**Excerpt to read**.
28 C.F.R. § 542.15 requires appeals of adverse prison discipline decisions to be filed within twenty days. Because that deadline passed long ago (and because he is no longer incarcerated) Mehmeti may not now file an administrative appeal to raise the due process issue of whether he was wrongly prevented from calling his desired witnesses. As a result, he has procedurally defaulted the right to raise the issue of his alleged denial of witness in this action. If a prisoner has failed to exhaust his administrative remedies due to a procedural default, and the default renders unavailable the administrative process, review of his habeas claim on that ground is barred unless he can demonstrate cause and prejudice. Sanchez v. Miller, 792 F.2d 694, 699 (7th Cir. 1986), cert. denied, 479 U.S. 1056, 107 S.Ct. 933, 93 L.Ed.2d 984 (1987); Moscato v. Federal Bureau of Prisons, 98 F.3d 757 (3rd Cir. 1996). Here, Mehmeti has not attempted to address the issue of what, if anything, caused him not to present the issue concerning his witnesses on his administrative appeals. Even if the court presumes his characterization of how his proposed witnesses would have testified is accurate, and further presumes for the sake of analysis that he suffered prejudice as a result of his inability to call them, it is evident that nothing in the record suggests any reason why the issue was not raised.

**What is required**. Continue the excerpt to read from where it stops.

**Data section**.

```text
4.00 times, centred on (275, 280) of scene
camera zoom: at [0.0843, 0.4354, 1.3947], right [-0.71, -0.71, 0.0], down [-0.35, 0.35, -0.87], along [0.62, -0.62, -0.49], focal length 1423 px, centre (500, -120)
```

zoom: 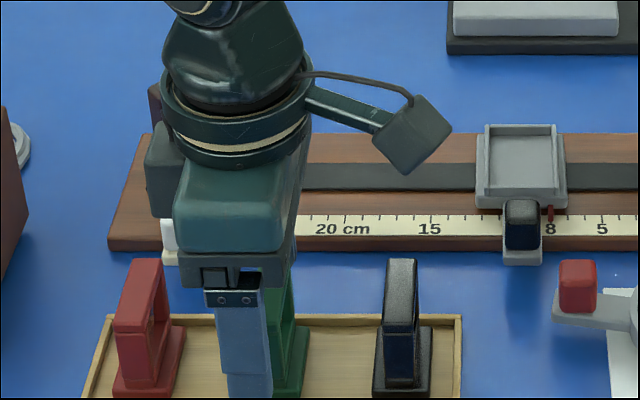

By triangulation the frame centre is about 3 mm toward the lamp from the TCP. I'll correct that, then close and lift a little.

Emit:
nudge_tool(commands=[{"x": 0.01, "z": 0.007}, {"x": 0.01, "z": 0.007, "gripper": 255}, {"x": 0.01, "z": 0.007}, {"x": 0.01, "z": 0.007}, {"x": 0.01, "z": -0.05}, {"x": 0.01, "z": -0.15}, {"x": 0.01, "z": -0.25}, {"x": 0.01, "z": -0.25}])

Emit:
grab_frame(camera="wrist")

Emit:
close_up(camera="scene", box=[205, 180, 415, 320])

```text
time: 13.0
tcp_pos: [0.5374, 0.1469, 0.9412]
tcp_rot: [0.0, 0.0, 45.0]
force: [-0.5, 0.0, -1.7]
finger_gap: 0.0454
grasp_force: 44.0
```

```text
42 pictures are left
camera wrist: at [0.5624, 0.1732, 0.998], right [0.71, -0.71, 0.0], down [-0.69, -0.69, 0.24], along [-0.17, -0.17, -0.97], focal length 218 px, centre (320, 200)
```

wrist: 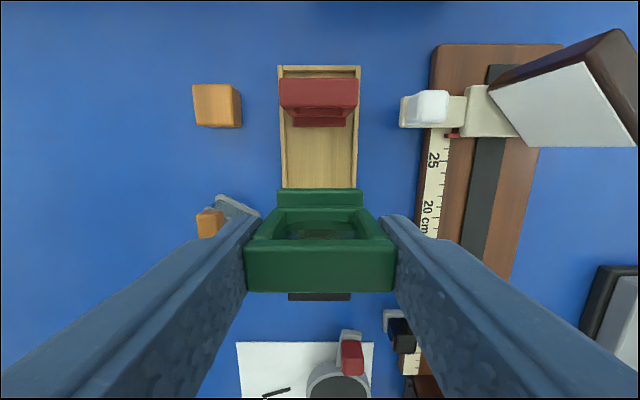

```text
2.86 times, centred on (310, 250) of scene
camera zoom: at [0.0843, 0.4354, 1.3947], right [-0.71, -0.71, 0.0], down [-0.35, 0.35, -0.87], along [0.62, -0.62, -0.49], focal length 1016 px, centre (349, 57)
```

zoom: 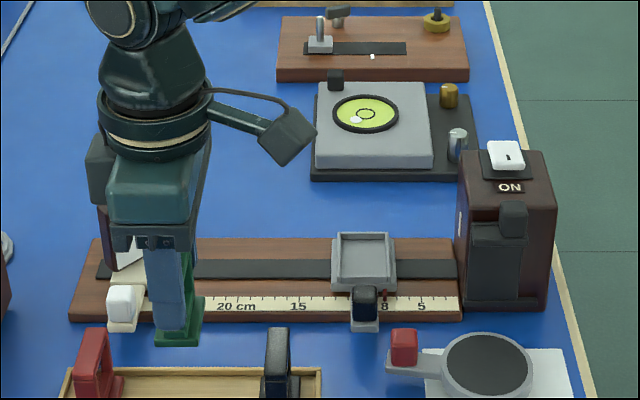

**Result**.
For the foregoing reasons, the court should deny the request for habeas relief on Ground One. There is some evidence in the record supporting the disciplinary finding, and petitioner failed to exhaust his administrative remedies and, thereby, procedurally defaulted the issue of his alleged inability to call witnesses.

B. Ground Two

Mehmeti‘s second ground for relief asserts that his due process rights were compromised in connection with his administrative appeals because he was “denied access to the officer” – his missing witness – as was the defense attorney working on his underlying case. Initially, it must be noted that nothing in the record of the disciplinary proceedings or appeals makes any reference to the alleged activities of Mehmeti‘s defense attorney. Thus, there is no evidence to support ground to; petitioner relies only upon his own statements found in his petition and his accompanying brief.

The court should deny the request for habeas relief on Ground Two. Because Ground Two is entirely premised on Mehmeti‘s claimed inability to call his requested witnesses, and because that issue was not addressed in Mehmeti‘s administrative appeals, Mehmeti failed to exhaust his administrative remedies in respect to that ground for relief, and the claim has been procedurally defaulted, for the same reasons set forth in the analysis of Ground One above.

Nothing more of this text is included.